Para kardinal—baru dan lama—diminta berkumpul 30 menit sebelum acara dimulai, di depan Kapel San Sebastiano. Kapel ini terletak persis di sebelah barat Patung Pieta Michelangelo—di sebelah kirinya kalau kita menghadap Patung Pieta. Di bawah altar kapel indah ini diistirahatkan jenazah Paus St. Yohanes Paulus II. Para uskup agung, uskup, dan imam, yang jumlahnya jauh lebih banyak, diminta sudah hadir 45 menit sebelum acara dimulai, di depan Kapel Gregoriana, di sebelah baratnya lagi. Sisi samping kanan Basilika Santo Petrus ini hampir seluruhnya jadi sakristi sementara di saat ada perayaan besar. Tirai coklat muda yang hampir 3 meter tingginya memisahkan sakristi sementara ini dengan bagian tengah basilika, tempat umat duduk. Pintu masuk ke sakristi ini ada di bagian timur dan dijaga ketat oleh petugas. Hanya mereka yang memegang undangan atau yang dikenal baik para petugas ini yang boleh masuk.

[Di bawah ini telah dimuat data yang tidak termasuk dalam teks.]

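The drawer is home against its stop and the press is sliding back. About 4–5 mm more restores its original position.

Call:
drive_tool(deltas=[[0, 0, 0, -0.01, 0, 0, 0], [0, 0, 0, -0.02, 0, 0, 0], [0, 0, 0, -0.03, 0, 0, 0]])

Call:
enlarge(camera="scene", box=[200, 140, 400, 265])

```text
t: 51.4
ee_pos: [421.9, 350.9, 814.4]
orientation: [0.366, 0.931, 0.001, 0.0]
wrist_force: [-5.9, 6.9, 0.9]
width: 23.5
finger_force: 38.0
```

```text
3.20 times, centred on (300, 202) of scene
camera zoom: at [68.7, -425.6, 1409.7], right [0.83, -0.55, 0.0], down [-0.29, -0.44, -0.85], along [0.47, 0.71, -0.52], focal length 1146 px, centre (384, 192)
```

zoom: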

Jam di HP saya menunjukkan pukul 8:30 pagi ketika saya tiba di kamar Bapa Kardinal di Casa Santa Marta. Setelah bercakap-cakap sejenak, saya membantu beliau berbusana lengkap. Berikutnya, saya pun mengenakan jubah hitam dan superpli saya sendiri, siap mendampingi dan melayani beliau di sakristi. Kami berangkat dan masuk ke Basilika Santo Petrus (klik di sini untuk Virtual Tour) lewat jalan yang sama seperti kemarin, dan langsung menuju sakristi. Kami tiba relatif awal dan baru beberapa kardinal saja yang sudah hadir di sana.

Sementara Bapa Kardinal duduk beristirahat, saya memeriksa busana Misa yang disediakan. Tiga belas set amik, singel, dan juga mitra simplex—topi tinggi uskup model simplex alias sederhana—sudah disediakan di meja tengah. Masing-masing diberi nama para kardinal baru. Para kardinal lama datang dengan membawa mitra simplex mereka sendiri-sendiri. Mitra simplex untuk para kardinal terbuat dari kain sutera damask warna putih dengan motif bunga pinus. Mitra simplex untuk uskup agung dan uskup terbuat dari kain linen polos. Para kardinal dan uskup yang akan berkonselebrasi dengan Paus memang harus mengenakan mitra simplex ini, yang masing-masing harus bawa sendiri. Hanya para kardinal baru yang diberi oleh MC Kepausan.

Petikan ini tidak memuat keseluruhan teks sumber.